With the White House choosing to forgo an impeachment-focused war room, much of the messaging is being outsourced to the Trump campaign and the Republican National Committee. The two organizations, working closely with one another, have sent out dozens of statements, tweets, and video clips designed to cast the president as the prey of a Democratic Party out to destroy him. On Monday, the RNC unveiled a rapid response program focused on impeachment.

Not the key points. In a very short period of time they have analyzed the situation, decided that the best way of keeping unity in Congress is by firing up the Republican base rather than sucking , and they are working like maniacs to do that…and raising money in the process.

Compare and contrast:

Democrats have generally been more reluctant to fundraise off impeachment, though several Democratic candidates have sent out appeals tied to the investigation. Spokespersons for the Democratic National Committee and Democratic Congressional Campaign Committee said they’d taken steps to raise money from their supporters but declined to provide specifics on how much they’d taken in.

Some Democrats express discomfort about the prospect of financially capitalizing off what they describe as a serious process.

“Democrats just aren’t as motivated and excited by the specter of removing the president as they are by soundly defeating him next year. And there’s a conscious effort to avoid overly politicizing a legal process,” said Daniel Scarvalone, a veteran Democratic digital strategist. “I wouldn’t be shocked if Democrats continued to tiptoe around the issue, because there just isn’t as much upside for it as there is for Republicans.”
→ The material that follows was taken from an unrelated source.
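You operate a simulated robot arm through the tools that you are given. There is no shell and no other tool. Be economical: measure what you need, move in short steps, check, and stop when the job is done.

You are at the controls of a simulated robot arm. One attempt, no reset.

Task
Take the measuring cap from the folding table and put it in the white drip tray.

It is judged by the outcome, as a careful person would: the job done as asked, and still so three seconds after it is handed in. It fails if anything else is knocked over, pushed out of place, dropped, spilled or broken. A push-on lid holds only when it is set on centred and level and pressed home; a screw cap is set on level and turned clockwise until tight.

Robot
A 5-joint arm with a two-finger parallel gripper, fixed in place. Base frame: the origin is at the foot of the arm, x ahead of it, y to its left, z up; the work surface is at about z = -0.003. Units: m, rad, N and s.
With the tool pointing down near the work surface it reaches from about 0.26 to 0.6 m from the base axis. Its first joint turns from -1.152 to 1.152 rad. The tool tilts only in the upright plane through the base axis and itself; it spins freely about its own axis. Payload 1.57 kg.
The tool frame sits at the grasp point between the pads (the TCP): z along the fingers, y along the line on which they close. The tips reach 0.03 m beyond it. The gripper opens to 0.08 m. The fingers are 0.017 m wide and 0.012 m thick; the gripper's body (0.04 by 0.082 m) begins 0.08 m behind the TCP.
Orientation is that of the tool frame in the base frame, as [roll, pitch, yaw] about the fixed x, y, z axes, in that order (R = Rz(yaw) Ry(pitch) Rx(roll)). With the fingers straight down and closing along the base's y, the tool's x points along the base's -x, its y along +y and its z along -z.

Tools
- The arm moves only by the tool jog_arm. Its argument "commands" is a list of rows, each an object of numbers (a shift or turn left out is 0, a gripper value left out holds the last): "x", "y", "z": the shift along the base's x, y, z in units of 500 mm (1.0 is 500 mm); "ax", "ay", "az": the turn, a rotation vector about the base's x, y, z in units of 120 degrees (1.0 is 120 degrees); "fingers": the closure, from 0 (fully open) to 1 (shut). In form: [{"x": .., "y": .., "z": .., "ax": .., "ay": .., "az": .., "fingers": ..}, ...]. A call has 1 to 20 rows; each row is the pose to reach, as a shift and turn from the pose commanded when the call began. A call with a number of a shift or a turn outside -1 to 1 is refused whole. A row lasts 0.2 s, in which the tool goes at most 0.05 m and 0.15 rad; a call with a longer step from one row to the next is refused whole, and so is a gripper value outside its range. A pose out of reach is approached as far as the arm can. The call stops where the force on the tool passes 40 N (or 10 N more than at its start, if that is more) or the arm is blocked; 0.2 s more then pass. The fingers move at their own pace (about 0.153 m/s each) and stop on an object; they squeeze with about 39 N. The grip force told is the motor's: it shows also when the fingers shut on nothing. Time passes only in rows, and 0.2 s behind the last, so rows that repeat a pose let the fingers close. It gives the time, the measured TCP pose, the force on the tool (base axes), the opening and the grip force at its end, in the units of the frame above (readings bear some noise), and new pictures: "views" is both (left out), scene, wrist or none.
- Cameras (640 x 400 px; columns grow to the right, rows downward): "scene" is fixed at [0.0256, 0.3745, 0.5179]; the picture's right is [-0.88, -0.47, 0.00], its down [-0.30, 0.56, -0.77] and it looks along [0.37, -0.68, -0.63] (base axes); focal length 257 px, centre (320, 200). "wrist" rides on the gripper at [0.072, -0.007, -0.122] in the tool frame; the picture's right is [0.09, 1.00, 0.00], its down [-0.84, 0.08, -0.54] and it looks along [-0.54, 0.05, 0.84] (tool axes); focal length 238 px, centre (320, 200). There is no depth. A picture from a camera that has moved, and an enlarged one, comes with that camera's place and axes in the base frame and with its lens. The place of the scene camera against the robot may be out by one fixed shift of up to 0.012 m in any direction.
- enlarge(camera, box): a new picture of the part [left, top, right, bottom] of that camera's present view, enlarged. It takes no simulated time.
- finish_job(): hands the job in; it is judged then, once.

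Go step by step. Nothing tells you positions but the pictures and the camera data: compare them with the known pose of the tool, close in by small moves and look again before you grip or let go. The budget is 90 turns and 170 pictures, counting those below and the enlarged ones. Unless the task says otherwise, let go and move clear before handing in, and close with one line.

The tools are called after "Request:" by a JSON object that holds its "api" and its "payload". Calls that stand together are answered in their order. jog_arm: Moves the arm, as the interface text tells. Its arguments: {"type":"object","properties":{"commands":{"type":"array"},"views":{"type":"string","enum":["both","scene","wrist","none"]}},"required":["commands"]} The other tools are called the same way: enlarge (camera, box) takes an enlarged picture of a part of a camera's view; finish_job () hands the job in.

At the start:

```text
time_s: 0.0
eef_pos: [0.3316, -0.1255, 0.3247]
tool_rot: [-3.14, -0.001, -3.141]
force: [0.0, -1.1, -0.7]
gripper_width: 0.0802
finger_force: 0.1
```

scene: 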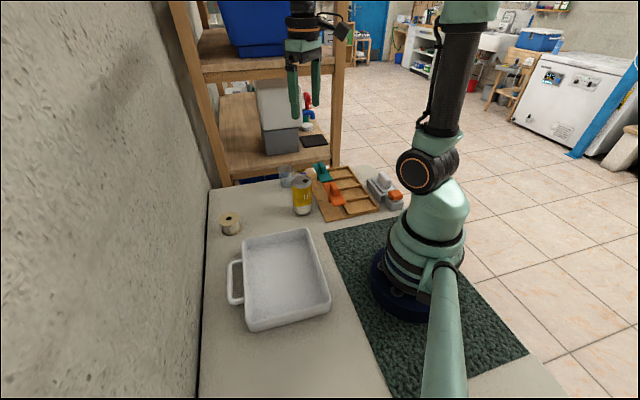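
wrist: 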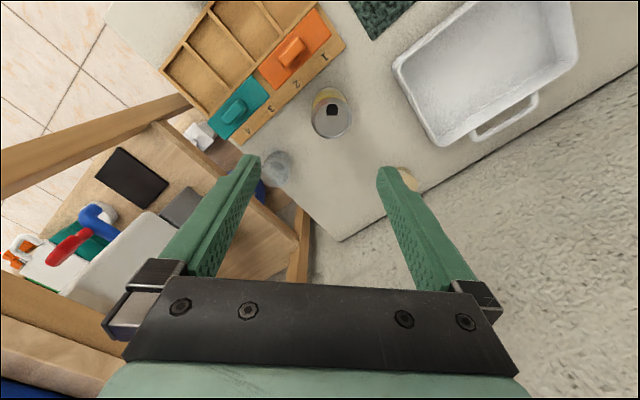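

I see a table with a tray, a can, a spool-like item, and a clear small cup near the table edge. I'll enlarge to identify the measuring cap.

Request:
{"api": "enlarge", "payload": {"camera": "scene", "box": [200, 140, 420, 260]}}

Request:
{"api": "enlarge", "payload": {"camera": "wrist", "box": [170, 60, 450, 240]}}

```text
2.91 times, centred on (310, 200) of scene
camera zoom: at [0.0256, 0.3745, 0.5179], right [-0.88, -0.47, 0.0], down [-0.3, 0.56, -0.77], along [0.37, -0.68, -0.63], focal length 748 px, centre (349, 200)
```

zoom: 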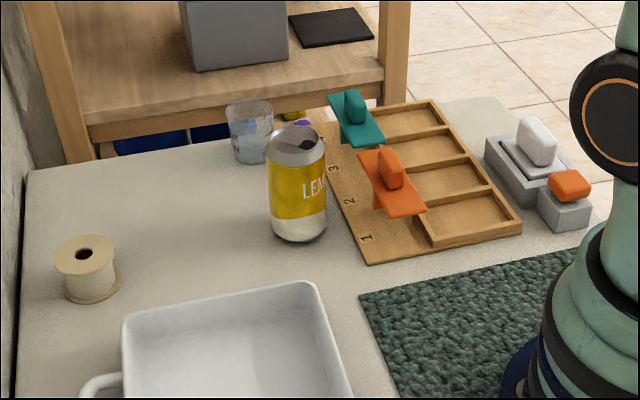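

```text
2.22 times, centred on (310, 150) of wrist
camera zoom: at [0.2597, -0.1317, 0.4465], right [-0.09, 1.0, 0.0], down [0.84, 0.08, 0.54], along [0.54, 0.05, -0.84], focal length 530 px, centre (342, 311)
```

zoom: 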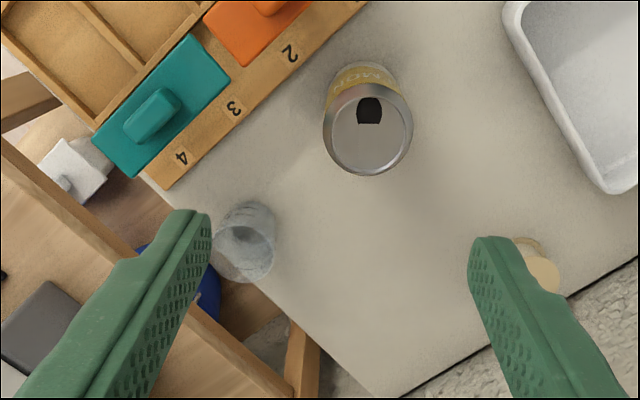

This, of course, is bullsh**. The reason they are reluctant to capitalize on it is because they know their House majority is dependent upon a small number of Democrats who flipped GOP seats in Red and Purple districts and they don’t want to make those folks run on impeachment. They also know that about half the country opposes impeachment. And there is some truth in the fact that joyfully celebrating impeachment makes it look exactly like the shabby, scrofulous partisan act that it is rather than some high-minded defense of the Republic.

But that is only part of the story. The real story here is the way the Trump campaign can move from concept to action.

Brad Parscale had just boarded a Jet Blue flight earlier this month when the paper straw he was using ripped in half.

As he tried to keep his iced tea from spilling onto his suit, the annoyed Trump campaign manager tweeted that he was “so over paper straws.” Prodded by his wife not to leave it at that, Parscale emailed his staff from the air with an idea: Let’s sell plastic Trump straws.

In short order, the campaign sent an email to supporters with the subject line, “Making straws great again.” By the time Parscale landed in Florida, the presidential straws were already in production and an advertising campaign was up and running. The first batch sold out within hours.

No meetings. No focus groups. No consultations with enviro-whackos about what Greenpeace will think of this. Just see the opening and act.

Trump may be impeached by the House but he will not be convicted by the Senate. This certainty gives them options that the Democrats do not enjoy.

Unlike the 2016 campaign when Trump had to rely upon a wide variety of grifters to run his campaign–some foisted off on him by the GOPe and some who’d clung to him like lint to Velcro for sometime…he goes into 2020 surrounded by people he trusts and who’ve had their baptism of fire, who’ve spent their time in the pressure cooker. They are loyal and you don’t find the self-serving leaks coming out of Parscale’s operation that bedeviled Trump in 2016. In short, they have the ability to work inside OODA loop of the Democrats, to capitalize on blunders and to do damage control.

If Trump wins in 2020, the real story will be how his campaign was able to act with great decisiveness to good and bad news and turn it into votes and money.